Your task: Transcribe the material verbatim in full; the pictures do not belong in the copy. Format the lines as a JSON array of strings and drop empty lines.

Given material:
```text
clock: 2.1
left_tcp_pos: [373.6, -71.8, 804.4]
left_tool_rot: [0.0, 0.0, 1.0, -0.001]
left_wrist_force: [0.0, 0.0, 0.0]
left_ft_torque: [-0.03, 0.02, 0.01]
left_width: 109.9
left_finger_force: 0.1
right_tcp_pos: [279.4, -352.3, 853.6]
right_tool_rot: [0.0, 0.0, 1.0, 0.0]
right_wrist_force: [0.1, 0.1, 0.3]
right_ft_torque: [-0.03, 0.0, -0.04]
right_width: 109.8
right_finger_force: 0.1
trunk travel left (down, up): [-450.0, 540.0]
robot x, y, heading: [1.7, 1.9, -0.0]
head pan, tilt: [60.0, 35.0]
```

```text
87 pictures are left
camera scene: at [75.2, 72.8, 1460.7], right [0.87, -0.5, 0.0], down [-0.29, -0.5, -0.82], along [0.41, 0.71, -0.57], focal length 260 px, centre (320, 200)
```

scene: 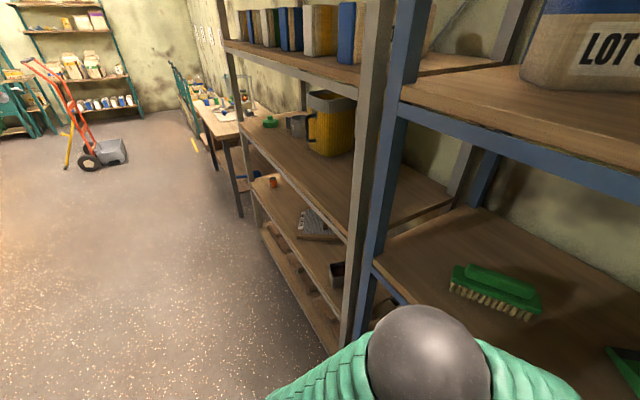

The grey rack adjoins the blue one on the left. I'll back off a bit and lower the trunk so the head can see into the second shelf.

Output for this exercise:
[
  "```text",
  "clock: 2.1",
  "left_tcp_pos: [373.6, -71.8, 804.4]",
  "left_tool_rot: [0.0, 0.0, 1.0, -0.001]",
  "left_wrist_force: [0.0, 0.0, 0.0]",
  "left_ft_torque: [-0.03, 0.02, 0.01]",
  "left_width: 109.9",
  "left_finger_force: 0.1",
  "right_tcp_pos: [279.4, -352.3, 853.6]",
  "right_tool_rot: [0.0, 0.0, 1.0, 0.0]",
  "right_wrist_force: [0.1, 0.1, 0.3]",
  "right_ft_torque: [-0.03, 0.0, -0.04]",
  "right_width: 109.8",
  "right_finger_force: 0.1",
  "trunk travel left (down, up): [-450.0, 540.0]",
  "robot x, y, heading: [1.7, 1.9, -0.0]",
  "head pan, tilt: [60.0, 35.0]",
  "```",
  "```text",
  "87 pictures are left",
  "camera scene: at [75.2, 72.8, 1460.7], right [0.87, -0.5, 0.0], down [-0.29, -0.5, -0.82], along [0.41, 0.71, -0.57], focal length 260 px, centre (320, 200)",
  "```",
  "scene: ",
  "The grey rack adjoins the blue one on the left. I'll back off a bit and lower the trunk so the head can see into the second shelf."
]